The Middle East remains a strong source of outbound capital, with the recent rally in the price of oil expected to strengthen the buying power of investors in this region.

In Africa, the slump in oil prices over the past three years has led to a divergence in the fortunes of differing economies. Despite the current economic challenges, the continent’s compelling long-term growth prospects continue to attract developer and investor interest across all commercial and residential property sectors.

The Asia Pacific region continues to see strong economic growth, with demand in many commercial property markets reflecting this. China is increasingly influential on many levels, including the source of outbound capital and the increasing numbers of corporates expanding their footprints regionally.

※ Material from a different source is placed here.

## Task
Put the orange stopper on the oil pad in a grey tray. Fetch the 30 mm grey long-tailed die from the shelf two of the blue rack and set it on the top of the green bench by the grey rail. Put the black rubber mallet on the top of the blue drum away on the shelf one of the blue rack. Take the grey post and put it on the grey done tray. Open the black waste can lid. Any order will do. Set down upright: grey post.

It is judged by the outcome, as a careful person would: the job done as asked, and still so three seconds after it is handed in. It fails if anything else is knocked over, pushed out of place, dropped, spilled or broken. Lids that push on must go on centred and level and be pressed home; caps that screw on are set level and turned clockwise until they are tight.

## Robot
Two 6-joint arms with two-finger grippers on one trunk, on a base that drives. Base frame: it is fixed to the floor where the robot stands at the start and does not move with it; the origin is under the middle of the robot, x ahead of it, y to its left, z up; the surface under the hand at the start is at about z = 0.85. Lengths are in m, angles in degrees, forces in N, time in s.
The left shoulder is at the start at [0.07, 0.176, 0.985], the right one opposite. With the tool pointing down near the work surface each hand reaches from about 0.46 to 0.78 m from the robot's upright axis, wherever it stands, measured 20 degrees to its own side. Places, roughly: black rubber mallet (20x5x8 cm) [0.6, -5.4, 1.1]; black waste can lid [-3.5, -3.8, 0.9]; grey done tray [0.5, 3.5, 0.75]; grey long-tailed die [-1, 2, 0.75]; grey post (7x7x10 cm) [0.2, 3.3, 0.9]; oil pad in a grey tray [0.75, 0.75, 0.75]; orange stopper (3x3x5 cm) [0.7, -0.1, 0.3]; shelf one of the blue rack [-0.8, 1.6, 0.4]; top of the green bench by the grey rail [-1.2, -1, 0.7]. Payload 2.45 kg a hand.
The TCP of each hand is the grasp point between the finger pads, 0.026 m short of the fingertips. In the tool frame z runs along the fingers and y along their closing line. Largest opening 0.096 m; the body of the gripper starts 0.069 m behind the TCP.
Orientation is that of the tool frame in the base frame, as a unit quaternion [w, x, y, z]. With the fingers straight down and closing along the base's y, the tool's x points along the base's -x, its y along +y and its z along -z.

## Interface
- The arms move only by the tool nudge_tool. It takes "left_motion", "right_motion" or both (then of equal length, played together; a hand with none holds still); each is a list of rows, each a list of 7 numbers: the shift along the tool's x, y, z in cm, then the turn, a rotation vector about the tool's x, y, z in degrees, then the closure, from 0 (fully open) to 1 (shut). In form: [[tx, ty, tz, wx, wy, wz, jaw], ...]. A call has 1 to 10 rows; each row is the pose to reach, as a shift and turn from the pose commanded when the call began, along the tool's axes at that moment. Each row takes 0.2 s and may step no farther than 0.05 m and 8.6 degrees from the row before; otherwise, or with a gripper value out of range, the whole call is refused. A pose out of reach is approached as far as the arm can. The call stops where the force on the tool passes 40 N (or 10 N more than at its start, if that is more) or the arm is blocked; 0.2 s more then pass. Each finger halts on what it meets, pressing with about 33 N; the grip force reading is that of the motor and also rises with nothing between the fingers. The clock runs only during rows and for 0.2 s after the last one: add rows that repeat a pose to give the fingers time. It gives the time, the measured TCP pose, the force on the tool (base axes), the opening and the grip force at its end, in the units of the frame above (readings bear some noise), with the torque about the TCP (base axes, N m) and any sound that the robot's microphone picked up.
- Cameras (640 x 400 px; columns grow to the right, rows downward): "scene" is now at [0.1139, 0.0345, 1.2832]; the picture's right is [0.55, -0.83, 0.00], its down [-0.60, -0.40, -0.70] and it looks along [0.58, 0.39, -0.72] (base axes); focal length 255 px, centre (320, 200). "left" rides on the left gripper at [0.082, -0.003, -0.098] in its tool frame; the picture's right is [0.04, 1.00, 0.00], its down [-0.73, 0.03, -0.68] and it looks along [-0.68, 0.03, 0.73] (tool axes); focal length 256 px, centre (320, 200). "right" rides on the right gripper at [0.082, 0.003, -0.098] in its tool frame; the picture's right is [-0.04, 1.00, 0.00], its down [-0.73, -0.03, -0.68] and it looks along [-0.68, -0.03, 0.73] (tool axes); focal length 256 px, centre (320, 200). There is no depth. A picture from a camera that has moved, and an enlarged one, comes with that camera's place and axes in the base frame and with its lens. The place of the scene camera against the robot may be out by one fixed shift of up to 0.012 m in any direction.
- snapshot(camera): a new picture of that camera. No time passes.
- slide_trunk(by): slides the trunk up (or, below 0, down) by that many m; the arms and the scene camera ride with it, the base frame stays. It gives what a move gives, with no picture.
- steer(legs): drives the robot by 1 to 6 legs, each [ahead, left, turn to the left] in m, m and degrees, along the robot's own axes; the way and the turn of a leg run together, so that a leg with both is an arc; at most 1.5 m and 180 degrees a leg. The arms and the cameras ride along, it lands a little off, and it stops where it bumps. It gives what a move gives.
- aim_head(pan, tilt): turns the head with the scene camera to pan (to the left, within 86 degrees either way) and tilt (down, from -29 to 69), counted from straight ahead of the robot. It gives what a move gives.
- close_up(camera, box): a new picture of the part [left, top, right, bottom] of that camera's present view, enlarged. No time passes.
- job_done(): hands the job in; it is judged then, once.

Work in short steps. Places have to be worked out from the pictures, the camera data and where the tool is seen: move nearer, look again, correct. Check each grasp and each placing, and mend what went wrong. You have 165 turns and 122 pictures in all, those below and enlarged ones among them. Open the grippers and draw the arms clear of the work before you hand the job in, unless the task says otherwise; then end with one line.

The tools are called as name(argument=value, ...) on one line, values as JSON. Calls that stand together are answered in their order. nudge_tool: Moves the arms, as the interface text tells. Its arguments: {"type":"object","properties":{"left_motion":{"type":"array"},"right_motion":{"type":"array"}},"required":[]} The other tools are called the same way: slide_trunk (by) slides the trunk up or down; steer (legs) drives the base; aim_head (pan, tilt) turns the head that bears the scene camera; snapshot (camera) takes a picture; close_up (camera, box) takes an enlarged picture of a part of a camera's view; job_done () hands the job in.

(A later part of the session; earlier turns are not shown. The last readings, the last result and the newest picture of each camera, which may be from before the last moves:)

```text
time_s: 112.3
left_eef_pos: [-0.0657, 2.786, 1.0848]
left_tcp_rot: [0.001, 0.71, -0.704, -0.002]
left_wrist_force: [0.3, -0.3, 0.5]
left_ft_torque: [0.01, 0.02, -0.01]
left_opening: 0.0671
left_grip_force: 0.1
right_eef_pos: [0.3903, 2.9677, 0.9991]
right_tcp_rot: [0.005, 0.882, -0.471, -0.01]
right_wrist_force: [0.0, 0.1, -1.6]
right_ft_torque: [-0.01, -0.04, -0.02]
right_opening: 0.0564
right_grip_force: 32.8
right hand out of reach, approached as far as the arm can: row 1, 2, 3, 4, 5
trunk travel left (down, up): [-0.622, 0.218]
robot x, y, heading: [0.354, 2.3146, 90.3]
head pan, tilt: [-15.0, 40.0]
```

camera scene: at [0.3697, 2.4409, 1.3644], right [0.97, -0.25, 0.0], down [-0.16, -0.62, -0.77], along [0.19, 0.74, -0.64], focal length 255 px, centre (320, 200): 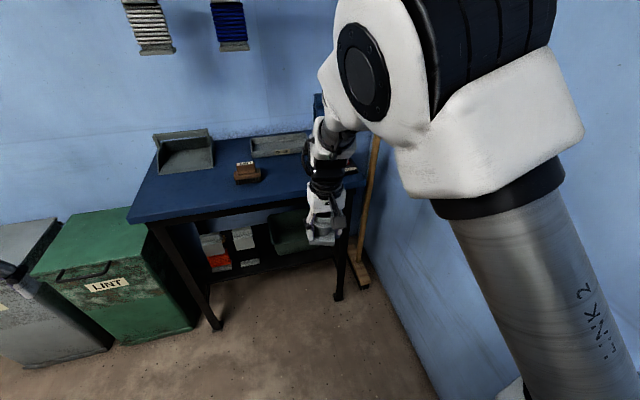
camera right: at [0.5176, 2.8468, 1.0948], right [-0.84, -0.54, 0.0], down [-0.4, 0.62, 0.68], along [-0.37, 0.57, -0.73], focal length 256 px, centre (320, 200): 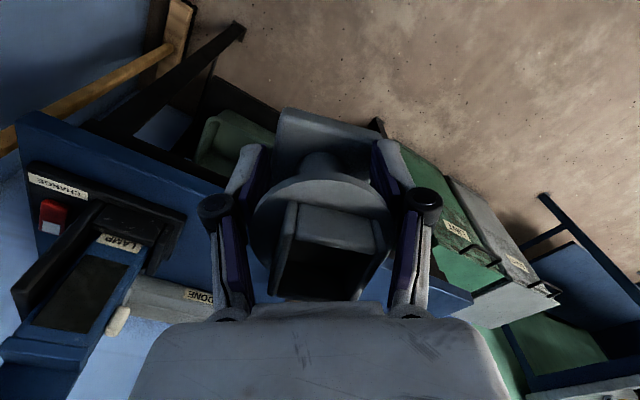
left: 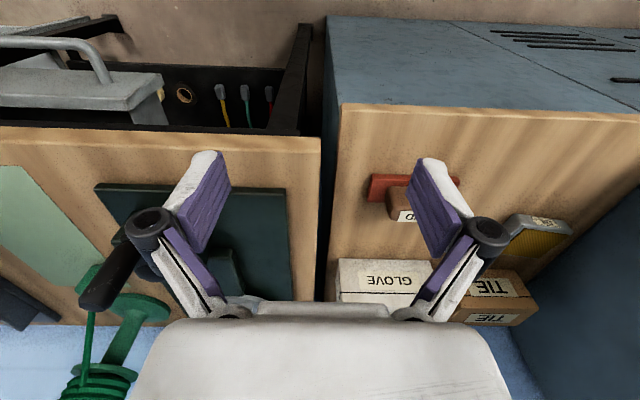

Residential markets in the UK have converged over the past 12 months, with regional price growth slowing to match weaker performance in London. However, sales activity has experienced something of a recovery, with London in particular experiencing an uptick in 2017 compared with very weak trading conditions a year earlier following the Brexit referendum.

Rents have been rising modestly across the UK and, with a slowdown in buy-to-let lending, one of the key stories has been the growth in the professionally-managed private rental sector, with notable growth in construction activity in outer London boroughs and key regional cities.

Global housing markets have generally seen continued price growth, with only six out of 55 countries tracked by Knight Frank’s Global House Price Index experiencing contraction over the past year. Nonetheless, there are signs of a slowdown in the rate of growth, especially in China and key European markets where the rally seen in prices over the past two years is slowing.

Elliott said the recent mergers in the agency world had strengthened KF's belief that its postion as a partnerwhip with a global platform gave it a distinctive personality for growth. "It strengthens our belief we can develop the partnership with greater pace. We will invest in peopla dn teams rather than businesses."